The researchers built a database of almost 130,000 images of skin lesions representing more than 2,000 different diseases. They then took a Google-developed algorithm designed to distinguish cats from dogs, and adapted it to their skin cancer problem by feeding it each image as raw pixels and an accompanying disease label.
"There's no huge dataset of skin cancer that we can just train our algorithms on, so we had to make our own," said Brett Kuprel, co-lead author of the paper. "We gathered images from the internet and worked with the medical school to create a nice taxonomy out of data that was very messy – the labels alone were in several languages, including German, Arabic and Latin."
The team then had 21 trained dermatologists diagnose cancerous and non-cancerous lesions from over 370 images.

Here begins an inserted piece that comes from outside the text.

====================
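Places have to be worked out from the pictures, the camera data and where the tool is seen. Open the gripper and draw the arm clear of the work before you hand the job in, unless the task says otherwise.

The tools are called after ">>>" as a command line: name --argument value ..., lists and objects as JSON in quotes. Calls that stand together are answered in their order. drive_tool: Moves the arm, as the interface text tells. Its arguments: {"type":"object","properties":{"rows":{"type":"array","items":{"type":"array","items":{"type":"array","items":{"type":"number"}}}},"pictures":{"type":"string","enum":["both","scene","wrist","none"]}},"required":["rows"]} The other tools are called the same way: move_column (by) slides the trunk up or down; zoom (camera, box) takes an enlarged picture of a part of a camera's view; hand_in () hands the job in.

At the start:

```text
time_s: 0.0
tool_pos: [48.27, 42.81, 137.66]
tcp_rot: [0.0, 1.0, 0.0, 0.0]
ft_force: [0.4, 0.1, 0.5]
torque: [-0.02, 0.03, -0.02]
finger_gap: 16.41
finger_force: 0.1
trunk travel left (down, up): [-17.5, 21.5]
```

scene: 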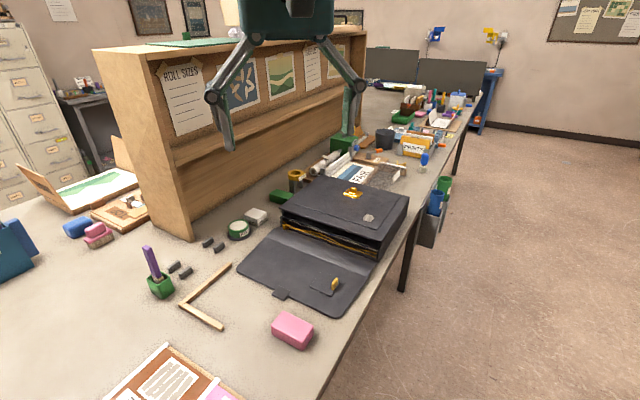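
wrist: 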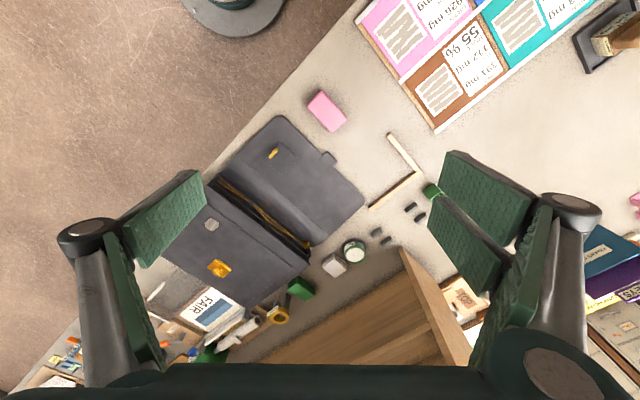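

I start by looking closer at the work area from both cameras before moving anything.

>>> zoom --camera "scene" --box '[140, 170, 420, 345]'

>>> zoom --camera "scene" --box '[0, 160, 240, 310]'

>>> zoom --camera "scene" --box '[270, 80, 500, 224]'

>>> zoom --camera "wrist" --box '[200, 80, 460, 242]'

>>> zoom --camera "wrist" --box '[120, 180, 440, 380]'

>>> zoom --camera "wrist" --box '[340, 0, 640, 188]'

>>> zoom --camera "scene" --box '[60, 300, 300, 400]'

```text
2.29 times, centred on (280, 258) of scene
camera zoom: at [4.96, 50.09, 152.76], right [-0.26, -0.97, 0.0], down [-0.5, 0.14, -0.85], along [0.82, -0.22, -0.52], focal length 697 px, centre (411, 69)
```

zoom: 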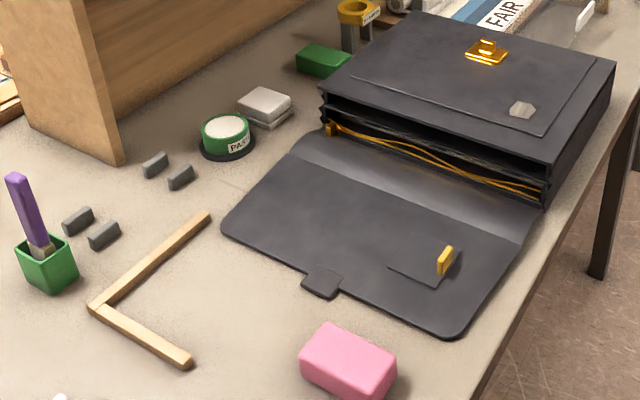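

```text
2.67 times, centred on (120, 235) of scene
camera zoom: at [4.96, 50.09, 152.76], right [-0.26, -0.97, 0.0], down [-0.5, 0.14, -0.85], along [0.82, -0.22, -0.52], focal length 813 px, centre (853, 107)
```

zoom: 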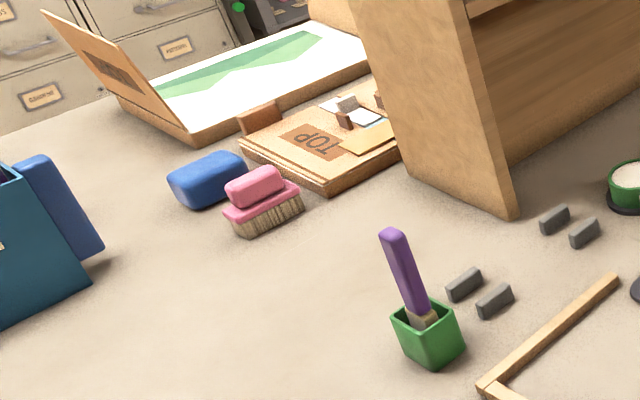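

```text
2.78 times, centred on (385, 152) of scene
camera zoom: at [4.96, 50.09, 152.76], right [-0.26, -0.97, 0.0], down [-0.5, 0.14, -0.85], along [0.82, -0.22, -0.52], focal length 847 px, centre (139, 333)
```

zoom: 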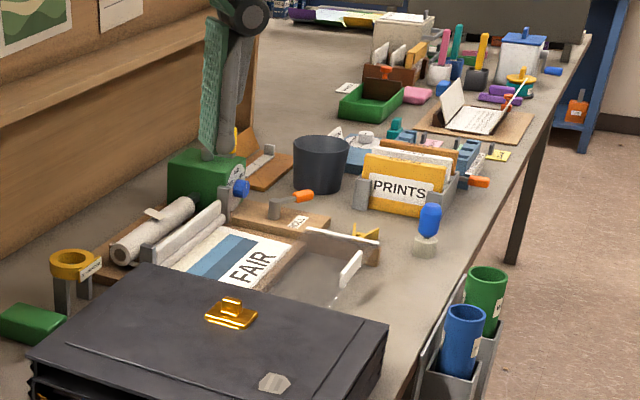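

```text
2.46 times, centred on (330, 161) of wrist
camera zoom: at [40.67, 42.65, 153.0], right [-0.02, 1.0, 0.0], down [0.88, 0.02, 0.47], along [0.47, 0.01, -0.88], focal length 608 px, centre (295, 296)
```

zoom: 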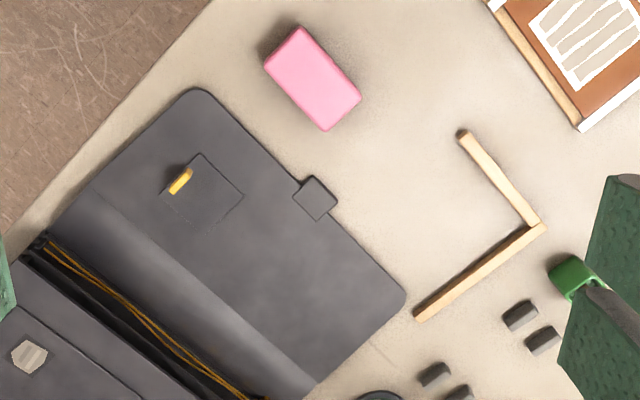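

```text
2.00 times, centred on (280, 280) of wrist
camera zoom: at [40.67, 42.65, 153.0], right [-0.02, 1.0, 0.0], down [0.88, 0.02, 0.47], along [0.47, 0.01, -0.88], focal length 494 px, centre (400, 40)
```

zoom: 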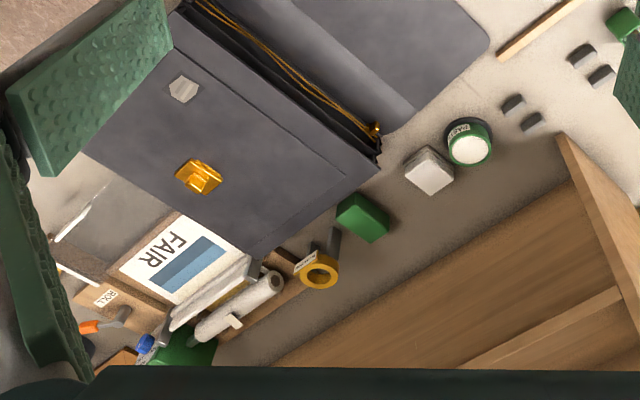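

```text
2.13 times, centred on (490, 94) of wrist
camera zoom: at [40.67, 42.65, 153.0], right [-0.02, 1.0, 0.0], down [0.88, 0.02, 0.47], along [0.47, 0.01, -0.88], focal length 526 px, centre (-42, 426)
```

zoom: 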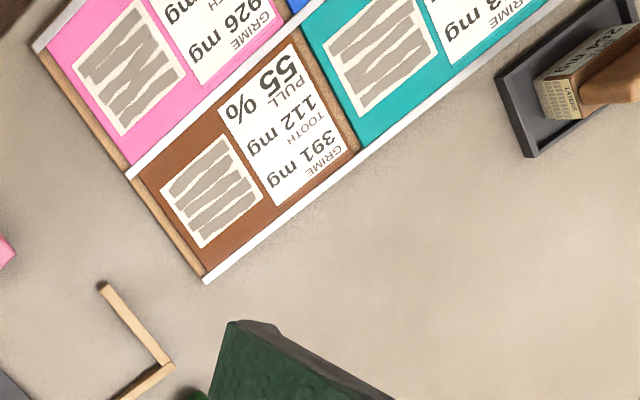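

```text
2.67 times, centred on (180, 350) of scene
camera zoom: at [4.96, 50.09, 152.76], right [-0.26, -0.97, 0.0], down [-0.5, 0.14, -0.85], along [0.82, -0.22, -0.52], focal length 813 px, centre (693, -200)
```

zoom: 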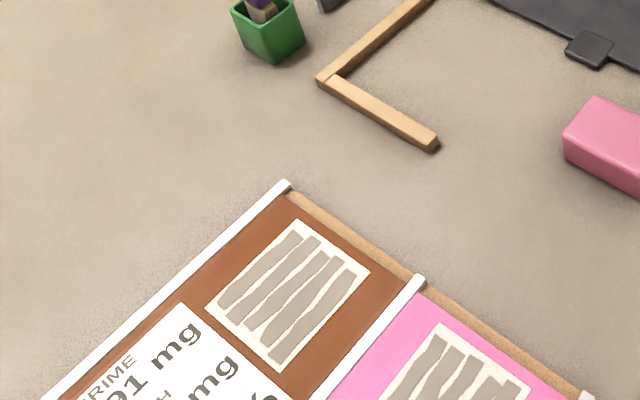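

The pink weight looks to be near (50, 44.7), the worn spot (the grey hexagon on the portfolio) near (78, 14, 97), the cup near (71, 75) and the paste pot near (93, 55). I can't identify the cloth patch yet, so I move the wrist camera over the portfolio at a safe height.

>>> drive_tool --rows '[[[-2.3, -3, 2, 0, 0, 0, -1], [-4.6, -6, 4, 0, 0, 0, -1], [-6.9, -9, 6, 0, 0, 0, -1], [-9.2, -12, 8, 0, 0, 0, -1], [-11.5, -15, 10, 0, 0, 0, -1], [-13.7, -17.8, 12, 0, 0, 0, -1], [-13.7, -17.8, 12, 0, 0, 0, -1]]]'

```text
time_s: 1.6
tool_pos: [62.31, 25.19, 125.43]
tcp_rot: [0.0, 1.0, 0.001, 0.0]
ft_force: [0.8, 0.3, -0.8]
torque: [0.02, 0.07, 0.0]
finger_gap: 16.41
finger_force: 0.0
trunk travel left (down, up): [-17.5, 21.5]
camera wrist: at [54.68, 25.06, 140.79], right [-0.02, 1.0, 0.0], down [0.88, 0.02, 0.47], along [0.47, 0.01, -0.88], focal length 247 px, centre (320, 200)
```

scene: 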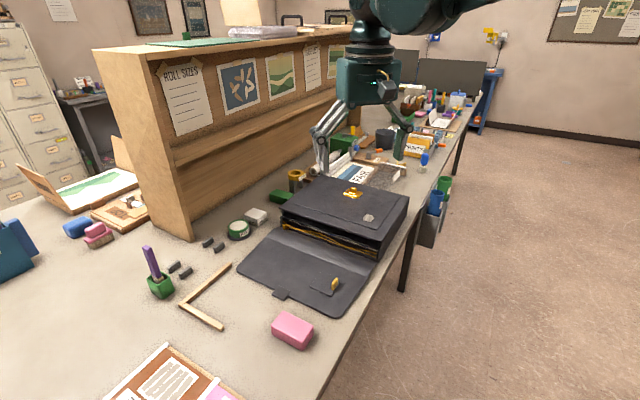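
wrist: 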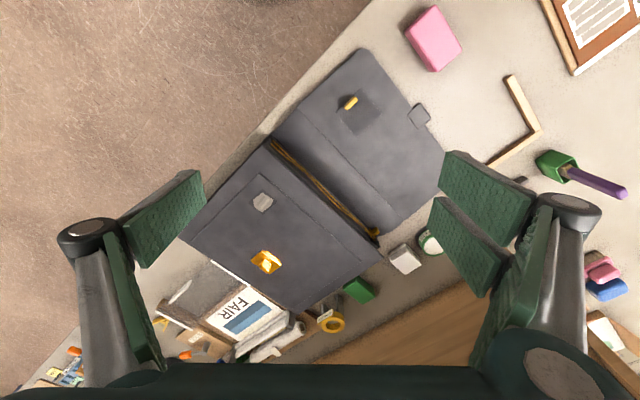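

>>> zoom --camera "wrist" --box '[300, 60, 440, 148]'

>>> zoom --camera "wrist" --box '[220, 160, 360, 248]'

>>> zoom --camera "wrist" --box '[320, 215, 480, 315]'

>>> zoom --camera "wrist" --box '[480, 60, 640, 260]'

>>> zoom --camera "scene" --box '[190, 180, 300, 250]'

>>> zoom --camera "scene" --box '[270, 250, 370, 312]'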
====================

It then put its new algorithm to the test, tasking it with identifying the most common skin cancers, and then separately identifying the deadliest of skin cancers: malignant melanomas.
"We realized it was feasible, not just to do something well, but as well as a human dermatologist," said Sebastian Thrun, an adjunct professor in the Stanford Artificial Intelligence Laboratory. "
Reference
- Andre Esteva et al., Dermatologist-level classification of skin cancer with deep neural networks, Nature (2017) doi:10.1038/nature21056.